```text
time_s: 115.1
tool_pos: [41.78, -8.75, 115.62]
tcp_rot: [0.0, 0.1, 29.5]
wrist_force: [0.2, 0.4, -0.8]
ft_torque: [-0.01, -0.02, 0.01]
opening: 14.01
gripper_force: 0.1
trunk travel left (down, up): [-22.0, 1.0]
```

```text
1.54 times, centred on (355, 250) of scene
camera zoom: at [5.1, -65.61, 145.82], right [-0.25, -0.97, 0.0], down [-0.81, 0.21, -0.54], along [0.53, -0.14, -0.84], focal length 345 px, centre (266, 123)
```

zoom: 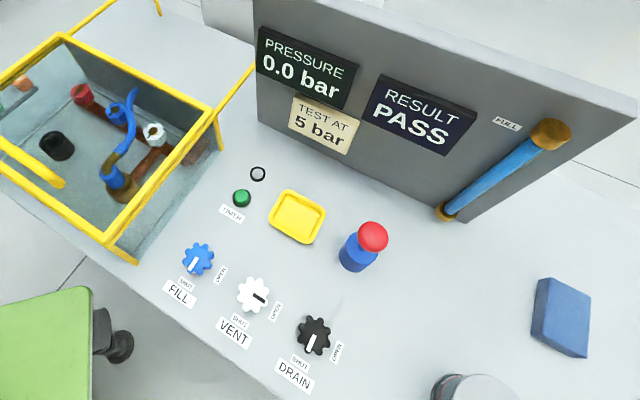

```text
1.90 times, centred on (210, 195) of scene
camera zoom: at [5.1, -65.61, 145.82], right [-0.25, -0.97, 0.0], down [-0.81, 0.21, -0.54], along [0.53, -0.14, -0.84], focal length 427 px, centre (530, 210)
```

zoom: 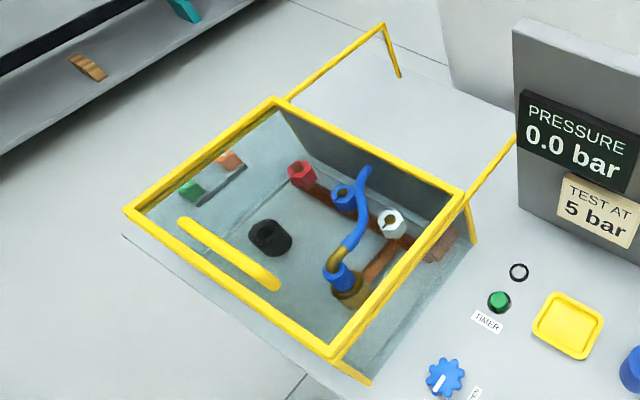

To do: Retype each line of the listing above word for word. Exclude the pictures.

Solution to this exercise:
```text
time_s: 115.1
tool_pos: [41.78, -8.75, 115.62]
tcp_rot: [0.0, 0.1, 29.5]
wrist_force: [0.2, 0.4, -0.8]
ft_torque: [-0.01, -0.02, 0.01]
opening: 14.01
gripper_force: 0.1
trunk travel left (down, up): [-22.0, 1.0]
```

```text
1.54 times, centred on (355, 250) of scene
camera zoom: at [5.1, -65.61, 145.82], right [-0.25, -0.97, 0.0], down [-0.81, 0.21, -0.54], along [0.53, -0.14, -0.84], focal length 345 px, centre (266, 123)
```

zoom: 

```text
1.90 times, centred on (210, 195) of scene
camera zoom: at [5.1, -65.61, 145.82], right [-0.25, -0.97, 0.0], down [-0.81, 0.21, -0.54], along [0.53, -0.14, -0.84], focal length 427 px, centre (530, 210)
```

zoom: 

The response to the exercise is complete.